Bullet Ballistics: Pressure/Distance & Pressure/Time
A pressure/distance curve differs from a pressure/time curve in slope, but it has the same general shape: steeper at the start than at the finish. The area under a pressure/distance curve represents the energy available for the bullet. However, the energy generated is not all available downrange. A lot of it is lost in thermal (heat) transmission, expansion of the case into the chamber wall, bullet/rifling friction and bullet rotation.
Plotting a load’s pressure/distance curve helps designers of gas-driven autoloading rifles because these rifles must tap the gas at some point in the bullet’s travel. Too much pressure, and the slamming can damage rifle parts. Too little, and bolt travel is insufficient to clear the fired case.
Bullet Ballistics: Velocity
Measuring gas pressure proved as difficult at first as measuring bullet velocity. Then, in the mid-1800s, Alfred Nobel and an American named Rodman came up with solutions to that problem at the same time. Rodman’s, the crusher system, is still in use.
It’s a factory procedure not easily or safely performed in a home shop. A small cylindrical piston is slid into a hole in the barrel of a test gun, and a copper or lead pellet is inserted snugly between the top of the piston and a stationary anvil. When the rifle is fired, the piston pushes against the pellet or crusher, shortening it.
The difference in crusher length before and after firing is then converted mathematically to a pressure range, in units of CUP or LUP (copper units of pressure or lead units of pressure).
Copper crushers are generally either .146 in diameter and .400 long to start with, or .225 in diameter and .500 long. Choice depends on application. Copper crushers work best in centerfire rifles and handguns that generate substantial pressures. Lead crushers (.325 x .500) typically register the low-pressure loads in rimfire guns and shotguns (though small-diameter copper crushers can be used too). Crushers are calibrated in a test press.
Pounded by high pressures, crushers don’t register peak pressure accurately because the flow of copper is slower than the change of pressure in the chamber. Also, the moving piston must be brought to a halt, which skews a reading in the opposite direction.
Bullet Ballistics: CUP
Copper units of pressure (CUP) and lead units of pressure are not the same; nor can they be interchanged with another common unit of pressure, pounds per square inch (PSI).
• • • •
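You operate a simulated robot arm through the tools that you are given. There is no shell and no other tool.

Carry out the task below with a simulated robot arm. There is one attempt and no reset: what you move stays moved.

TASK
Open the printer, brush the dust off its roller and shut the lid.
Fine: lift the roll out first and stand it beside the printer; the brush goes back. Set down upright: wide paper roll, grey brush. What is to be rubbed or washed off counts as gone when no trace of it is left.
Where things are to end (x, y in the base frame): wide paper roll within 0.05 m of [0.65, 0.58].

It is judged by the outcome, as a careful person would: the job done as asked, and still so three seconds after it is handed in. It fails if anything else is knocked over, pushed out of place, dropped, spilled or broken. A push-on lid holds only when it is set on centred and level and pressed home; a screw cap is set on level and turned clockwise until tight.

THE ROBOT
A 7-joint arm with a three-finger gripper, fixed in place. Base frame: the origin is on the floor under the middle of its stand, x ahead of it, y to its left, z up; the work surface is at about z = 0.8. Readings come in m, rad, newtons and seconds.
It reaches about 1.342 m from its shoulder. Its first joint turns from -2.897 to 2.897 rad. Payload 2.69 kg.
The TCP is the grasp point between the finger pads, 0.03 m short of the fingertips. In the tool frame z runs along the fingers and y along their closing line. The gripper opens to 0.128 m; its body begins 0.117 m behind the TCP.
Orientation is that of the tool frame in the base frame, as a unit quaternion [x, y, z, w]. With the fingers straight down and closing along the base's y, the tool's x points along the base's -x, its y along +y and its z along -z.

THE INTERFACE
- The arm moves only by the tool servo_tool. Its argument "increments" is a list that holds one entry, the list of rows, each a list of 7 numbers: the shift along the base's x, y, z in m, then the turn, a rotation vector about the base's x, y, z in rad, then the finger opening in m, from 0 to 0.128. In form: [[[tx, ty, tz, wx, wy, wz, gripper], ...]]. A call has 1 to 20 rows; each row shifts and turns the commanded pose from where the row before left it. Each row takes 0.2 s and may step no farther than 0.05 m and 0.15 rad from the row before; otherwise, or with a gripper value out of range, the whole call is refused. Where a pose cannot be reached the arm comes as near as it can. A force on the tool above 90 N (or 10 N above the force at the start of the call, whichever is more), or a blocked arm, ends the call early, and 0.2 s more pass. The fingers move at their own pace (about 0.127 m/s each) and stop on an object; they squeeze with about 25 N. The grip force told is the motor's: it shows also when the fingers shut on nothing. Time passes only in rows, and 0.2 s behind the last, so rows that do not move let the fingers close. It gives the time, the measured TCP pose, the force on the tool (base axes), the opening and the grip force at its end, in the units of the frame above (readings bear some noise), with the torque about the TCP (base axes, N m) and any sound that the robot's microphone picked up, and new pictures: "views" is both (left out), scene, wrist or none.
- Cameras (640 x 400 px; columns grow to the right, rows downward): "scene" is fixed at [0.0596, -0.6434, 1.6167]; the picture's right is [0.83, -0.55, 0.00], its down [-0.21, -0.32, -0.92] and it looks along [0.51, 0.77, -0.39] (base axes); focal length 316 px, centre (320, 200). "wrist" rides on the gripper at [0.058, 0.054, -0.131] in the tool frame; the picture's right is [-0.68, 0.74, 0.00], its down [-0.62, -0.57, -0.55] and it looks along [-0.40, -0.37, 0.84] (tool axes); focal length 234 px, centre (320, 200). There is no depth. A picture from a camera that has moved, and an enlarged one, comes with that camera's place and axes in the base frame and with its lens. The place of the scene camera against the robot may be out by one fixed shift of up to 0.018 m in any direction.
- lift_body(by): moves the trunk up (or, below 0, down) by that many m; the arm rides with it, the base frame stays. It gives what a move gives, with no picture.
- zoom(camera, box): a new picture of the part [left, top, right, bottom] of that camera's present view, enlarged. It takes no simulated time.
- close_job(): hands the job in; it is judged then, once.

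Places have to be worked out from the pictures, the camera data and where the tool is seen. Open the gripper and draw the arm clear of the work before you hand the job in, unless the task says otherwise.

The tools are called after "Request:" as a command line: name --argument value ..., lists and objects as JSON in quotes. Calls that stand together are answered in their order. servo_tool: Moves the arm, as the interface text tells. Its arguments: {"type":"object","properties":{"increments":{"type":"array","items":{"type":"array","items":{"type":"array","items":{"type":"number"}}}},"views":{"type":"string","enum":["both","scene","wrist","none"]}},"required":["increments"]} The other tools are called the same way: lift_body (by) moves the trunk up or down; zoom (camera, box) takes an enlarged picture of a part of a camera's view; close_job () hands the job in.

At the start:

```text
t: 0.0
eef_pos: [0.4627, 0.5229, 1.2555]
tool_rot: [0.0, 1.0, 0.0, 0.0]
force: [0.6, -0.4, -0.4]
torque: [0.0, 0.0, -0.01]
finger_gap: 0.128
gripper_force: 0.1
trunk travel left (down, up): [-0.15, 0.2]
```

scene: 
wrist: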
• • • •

A CUP value may coincide with a PSI value; for example, SAAMI lists 28,000 as maximum average pressure for the .45-70. Both CUP and PSI units apply. But maximum average pressure for the .243 is 52,000 CUP and 60,000 PSI. Most cartridges show similar discrepancies. Sadly, there’s no easy way to convert CUP to PSI or vice versa.
A modern device for pressure measurement in firearms is the piezoelectric gauge. It registers an electric charge delivered through a transducer when a crystal is crushed. Pressure applied to the crystal yields a proportional transducer reading in pounds per square inch.
Conformal transducers are installed in the barrel, just like crusher pistons, and become part of the barrel. External transducers can be mounted on the barrel, then removed for replacement or calibration checks.
Another pressure tester that’s become popular among shooters is the strain gauge. Developed for consumers by chronograph guru Ken Oehler, it’s essentially a length of wire you glue to the outside of the chamber wall. When you fire, the chamber expands and the wire stretches. That stretch translates into pressure. It does not equate with readings from a crusher or a piezoelectric gauge.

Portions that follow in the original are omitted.